A Flemish traveler, Jan Lows de Swart, who was later called John Schwartz, was the first Euro-American to settle in the area, followed by James McDowell, who purchased 600 acres.
After 1900, the communities in the area — Bryte, Broderick and West Sacramento — became known as East Yolo. The area grew between 1900 and 1920, and the three communities became the foundation for the current city.
In 1963, the Port of Sacramento was opened to deep-sea traffic with the completion of the Deep Water Ship Channel. Its name was changed to the Port of West Sacramento in 2009.
Although West Sacramento continues to change, its roots are embedded in the spirit of the past.
“As a city council member, seven-term mayor and resident, I have been privileged to witness the transformation of West Sacramento from a forgotten corner of unincorporated Yolo County to a vibrant city that is recognized regionally and statewide for its innovative, business-friendly government, quality of life, and unsurpassed potential,” Cabaldon said in his message on the city’s website.

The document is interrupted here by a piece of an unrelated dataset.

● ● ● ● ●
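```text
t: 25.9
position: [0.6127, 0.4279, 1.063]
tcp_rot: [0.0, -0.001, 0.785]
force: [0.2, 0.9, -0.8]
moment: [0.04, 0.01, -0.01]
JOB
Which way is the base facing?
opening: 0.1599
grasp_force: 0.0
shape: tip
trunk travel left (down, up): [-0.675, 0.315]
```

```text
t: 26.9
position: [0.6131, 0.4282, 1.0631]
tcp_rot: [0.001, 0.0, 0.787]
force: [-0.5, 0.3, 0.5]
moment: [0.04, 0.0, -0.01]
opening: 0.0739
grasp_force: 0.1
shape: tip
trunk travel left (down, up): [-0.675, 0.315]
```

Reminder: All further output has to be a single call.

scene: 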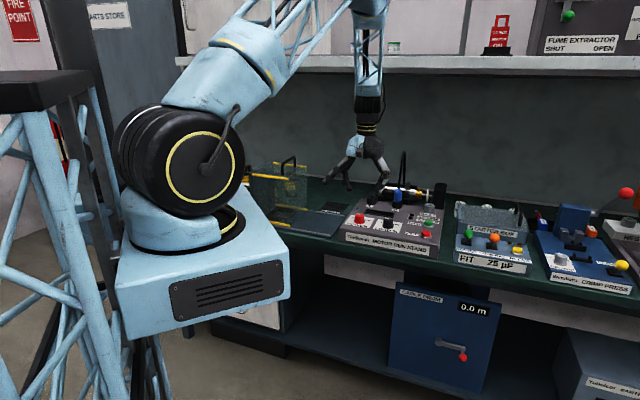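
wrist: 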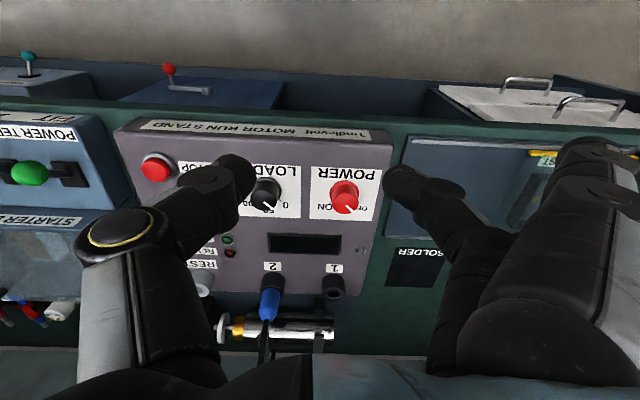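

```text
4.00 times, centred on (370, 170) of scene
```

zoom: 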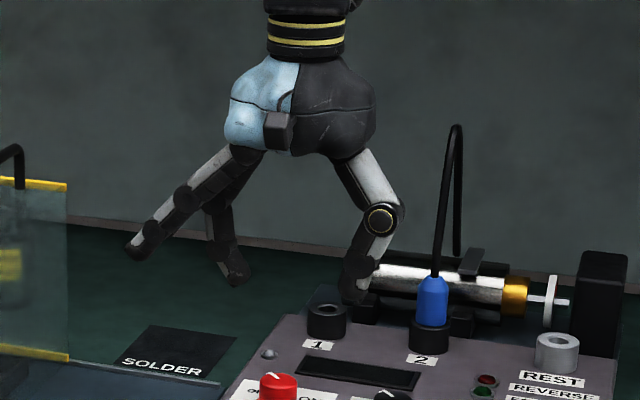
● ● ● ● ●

“Despite all of the city’s accomplishments to date, the best chapters of West Sacramento’s story are yet to be written,” he said. “There are bridges to be built, levees to be strengthened, a streetcar system to be constructed and entire downtown districts to be designed and built. Whether you already have a place here, or your story here hasn’t yet begun, I encourage you to join us as we craft the future of this amazing community together.”